NSUN2-mediated m(5)C methylation modification regulates trophoblast cell proliferation, apoptosis, and autophagy in gestational diabetes mellitus.

INTRODUCTION: Gestational diabetes mellitus (GDM) represents one of the most prevalent medical complications during pregnancy. Emerging evidence has implicated NOL1/NOP2/SUN domain (NSUN)2-mediated 5-methylcytosine (m(5)C) methylation modifications in various pathological conditions. This study aimed to investigate the role of m(5)C modification in GDM and to elucidate its underlying mechanisms. MATERIALS AND METHODS: The mRNA expression levels of m(5)C-related RNA methyltransferases were quantified using reverse transcription-quantitative polymerase chain reaction. Cellular viability and proliferation were assessed through Cell Counting Kit-8 and EdU assays. The apoptosis rate was determined by flow cytometry.

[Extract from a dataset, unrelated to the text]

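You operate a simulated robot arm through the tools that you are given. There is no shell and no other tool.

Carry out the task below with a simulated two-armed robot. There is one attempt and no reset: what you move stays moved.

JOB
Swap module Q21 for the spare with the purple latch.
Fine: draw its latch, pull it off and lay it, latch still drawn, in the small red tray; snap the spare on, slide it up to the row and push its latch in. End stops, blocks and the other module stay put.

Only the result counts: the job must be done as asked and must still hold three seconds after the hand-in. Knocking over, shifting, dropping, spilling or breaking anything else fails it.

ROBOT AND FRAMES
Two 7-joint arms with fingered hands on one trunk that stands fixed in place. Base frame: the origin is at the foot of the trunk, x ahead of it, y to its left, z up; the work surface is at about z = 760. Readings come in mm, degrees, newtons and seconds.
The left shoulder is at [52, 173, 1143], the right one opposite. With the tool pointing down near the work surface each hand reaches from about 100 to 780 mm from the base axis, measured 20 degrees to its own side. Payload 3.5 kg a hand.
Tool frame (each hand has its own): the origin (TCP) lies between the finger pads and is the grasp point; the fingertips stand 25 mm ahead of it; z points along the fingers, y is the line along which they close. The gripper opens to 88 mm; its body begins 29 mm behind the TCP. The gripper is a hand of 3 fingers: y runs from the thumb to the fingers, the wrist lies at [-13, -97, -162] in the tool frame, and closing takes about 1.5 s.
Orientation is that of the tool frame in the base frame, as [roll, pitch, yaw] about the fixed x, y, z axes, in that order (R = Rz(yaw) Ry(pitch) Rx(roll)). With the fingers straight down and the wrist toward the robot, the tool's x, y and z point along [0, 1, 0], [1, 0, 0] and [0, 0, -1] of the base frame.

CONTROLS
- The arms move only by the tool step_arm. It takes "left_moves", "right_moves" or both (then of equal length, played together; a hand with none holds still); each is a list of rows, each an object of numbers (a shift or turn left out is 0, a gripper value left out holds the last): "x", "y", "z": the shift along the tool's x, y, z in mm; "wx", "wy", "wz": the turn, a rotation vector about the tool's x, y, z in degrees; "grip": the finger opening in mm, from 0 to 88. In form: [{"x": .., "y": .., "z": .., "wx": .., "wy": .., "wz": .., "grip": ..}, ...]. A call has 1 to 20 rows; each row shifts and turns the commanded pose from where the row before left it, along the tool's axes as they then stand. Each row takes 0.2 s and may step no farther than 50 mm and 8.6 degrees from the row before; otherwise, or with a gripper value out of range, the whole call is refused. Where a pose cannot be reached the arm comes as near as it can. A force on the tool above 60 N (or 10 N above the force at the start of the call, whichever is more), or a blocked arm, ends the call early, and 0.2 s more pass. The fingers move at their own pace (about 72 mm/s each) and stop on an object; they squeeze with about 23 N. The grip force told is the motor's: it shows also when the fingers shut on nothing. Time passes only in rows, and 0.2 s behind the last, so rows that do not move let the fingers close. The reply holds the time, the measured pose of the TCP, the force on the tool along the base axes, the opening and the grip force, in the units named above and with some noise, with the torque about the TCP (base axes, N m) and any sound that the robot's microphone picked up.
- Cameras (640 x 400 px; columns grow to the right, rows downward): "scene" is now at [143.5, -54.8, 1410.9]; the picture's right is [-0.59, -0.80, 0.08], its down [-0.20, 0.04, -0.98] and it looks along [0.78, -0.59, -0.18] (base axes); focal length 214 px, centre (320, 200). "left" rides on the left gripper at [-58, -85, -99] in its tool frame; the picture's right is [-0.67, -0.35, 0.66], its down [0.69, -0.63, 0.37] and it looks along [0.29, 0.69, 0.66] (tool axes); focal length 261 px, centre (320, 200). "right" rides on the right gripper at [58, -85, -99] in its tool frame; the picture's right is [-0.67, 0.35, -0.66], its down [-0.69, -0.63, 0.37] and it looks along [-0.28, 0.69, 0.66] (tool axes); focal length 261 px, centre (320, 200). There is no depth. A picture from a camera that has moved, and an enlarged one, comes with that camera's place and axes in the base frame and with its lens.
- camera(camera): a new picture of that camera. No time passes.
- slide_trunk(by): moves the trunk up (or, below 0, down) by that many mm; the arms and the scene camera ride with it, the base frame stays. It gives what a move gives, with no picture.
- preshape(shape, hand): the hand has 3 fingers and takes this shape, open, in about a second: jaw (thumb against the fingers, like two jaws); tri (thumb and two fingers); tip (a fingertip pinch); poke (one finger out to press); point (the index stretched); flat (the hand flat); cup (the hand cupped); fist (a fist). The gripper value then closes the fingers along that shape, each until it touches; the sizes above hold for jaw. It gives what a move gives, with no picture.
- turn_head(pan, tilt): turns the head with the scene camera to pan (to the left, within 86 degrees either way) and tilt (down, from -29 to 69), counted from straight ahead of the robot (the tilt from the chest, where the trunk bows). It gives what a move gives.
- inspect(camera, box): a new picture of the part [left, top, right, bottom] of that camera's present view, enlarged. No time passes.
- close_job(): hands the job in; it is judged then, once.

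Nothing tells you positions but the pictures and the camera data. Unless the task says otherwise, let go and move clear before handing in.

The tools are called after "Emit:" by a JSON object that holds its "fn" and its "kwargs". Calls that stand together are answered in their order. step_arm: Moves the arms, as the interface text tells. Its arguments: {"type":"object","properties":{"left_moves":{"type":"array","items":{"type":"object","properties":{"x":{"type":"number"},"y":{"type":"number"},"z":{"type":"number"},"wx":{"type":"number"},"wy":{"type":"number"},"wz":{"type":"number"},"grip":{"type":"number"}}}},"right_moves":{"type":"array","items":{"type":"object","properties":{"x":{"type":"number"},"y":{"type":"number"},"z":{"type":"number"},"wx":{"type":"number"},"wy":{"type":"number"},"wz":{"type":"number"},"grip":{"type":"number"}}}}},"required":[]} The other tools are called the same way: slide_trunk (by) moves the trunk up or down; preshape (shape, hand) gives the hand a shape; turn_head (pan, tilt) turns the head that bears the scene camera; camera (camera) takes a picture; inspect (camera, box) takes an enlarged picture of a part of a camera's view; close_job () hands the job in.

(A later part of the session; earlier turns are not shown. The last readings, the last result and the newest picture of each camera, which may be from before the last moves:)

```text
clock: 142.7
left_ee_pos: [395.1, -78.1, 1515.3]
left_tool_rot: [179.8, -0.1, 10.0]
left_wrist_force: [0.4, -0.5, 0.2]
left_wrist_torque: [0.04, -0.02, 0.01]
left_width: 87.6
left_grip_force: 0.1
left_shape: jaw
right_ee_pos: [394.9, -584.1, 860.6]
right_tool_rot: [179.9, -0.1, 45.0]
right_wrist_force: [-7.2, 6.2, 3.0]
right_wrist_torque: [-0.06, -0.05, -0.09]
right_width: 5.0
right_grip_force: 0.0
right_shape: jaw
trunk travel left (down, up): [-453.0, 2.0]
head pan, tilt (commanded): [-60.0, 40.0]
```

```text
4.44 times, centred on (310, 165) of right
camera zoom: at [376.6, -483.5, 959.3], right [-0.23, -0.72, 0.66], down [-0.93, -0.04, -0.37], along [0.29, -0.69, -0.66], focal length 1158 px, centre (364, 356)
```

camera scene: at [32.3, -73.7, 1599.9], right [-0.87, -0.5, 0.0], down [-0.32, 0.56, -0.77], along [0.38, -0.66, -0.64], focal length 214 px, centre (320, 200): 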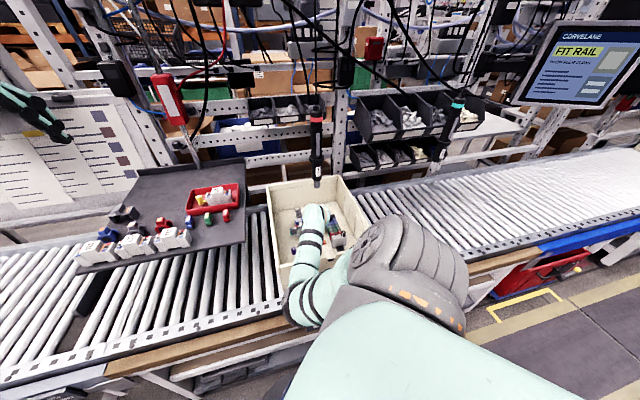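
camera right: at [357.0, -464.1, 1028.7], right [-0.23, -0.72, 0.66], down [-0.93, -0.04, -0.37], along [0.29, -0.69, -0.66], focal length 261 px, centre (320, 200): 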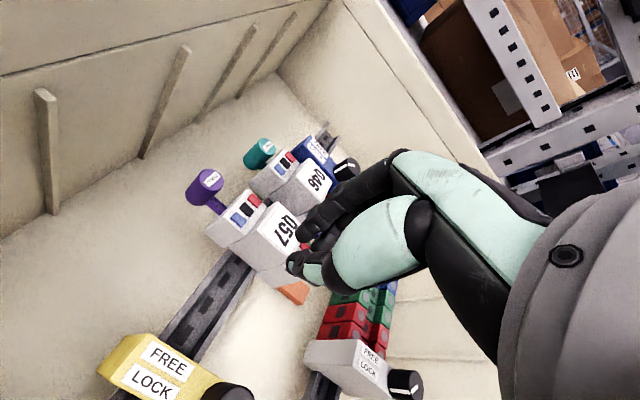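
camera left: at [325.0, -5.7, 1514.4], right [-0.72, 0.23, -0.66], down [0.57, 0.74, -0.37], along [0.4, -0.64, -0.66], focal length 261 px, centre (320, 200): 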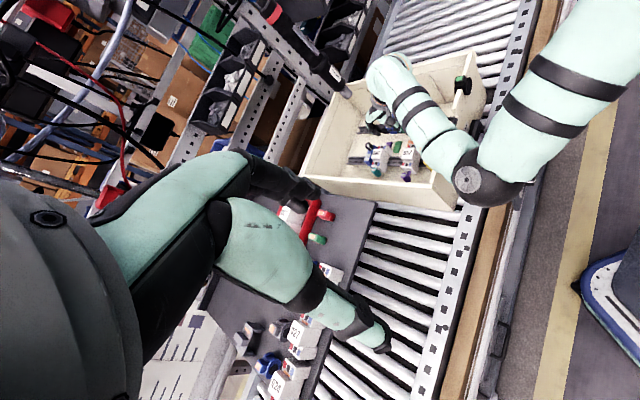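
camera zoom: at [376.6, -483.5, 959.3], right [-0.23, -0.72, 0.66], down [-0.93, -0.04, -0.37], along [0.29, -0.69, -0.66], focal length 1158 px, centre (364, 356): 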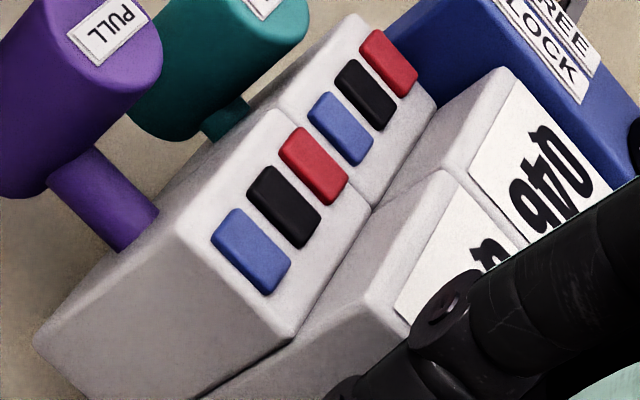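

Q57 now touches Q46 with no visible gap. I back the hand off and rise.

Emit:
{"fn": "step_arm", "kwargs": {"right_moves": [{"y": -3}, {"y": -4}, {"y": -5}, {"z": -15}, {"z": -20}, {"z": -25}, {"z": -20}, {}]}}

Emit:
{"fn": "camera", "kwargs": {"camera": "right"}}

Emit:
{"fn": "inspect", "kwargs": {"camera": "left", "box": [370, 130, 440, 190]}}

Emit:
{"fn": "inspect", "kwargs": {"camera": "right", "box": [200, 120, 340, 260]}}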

Western blot was employed to analyze autophagy-related protein expression. The m(5)C modification sites on PTEN-induced putative kinase 1 (PINK1) were identified via dual-luciferase reporter assays. An RNA immunoprecipitation assay was performed to examine NSUN2-PINK1 interactions. Finally, a mouse model was established to further explore the role of NSUN2 in GDM in vivo. RESULTS: Our findings revealed elevated NSUN2 expression in HTR-8/SVneo cells. NSUN2-mediated m(5)C modification suppressed proliferation while enhancing apoptosis, inflammation, and autophagy in high glucose (HG)-stimulated HTR-8/SVneo cells. Mechanistically, NSUN2 upregulated PINK1 expression through an m(5)C-dependent regulation. Pharmacological inhibition of PINK1 reversed these effects, enhancing proliferation while attenuating apoptosis, inflammation, and autophagy under HG conditions. Conversely, PINK1 overexpression exacerbated the observed cellular responses. In vivo, NSUN2 inhibition alleviated inflammation and hyperglycemia in GDM pregnant mice. CONCLUSIONS: NSUN2-mediated m(5)C modification promoted GDM progression by upregulating PINK1 expression, leading to impaired trophoblast function. Targeting this NSUN2-m(5)C-PINK1 axis may represent a promising therapeutic strategy for GDM management.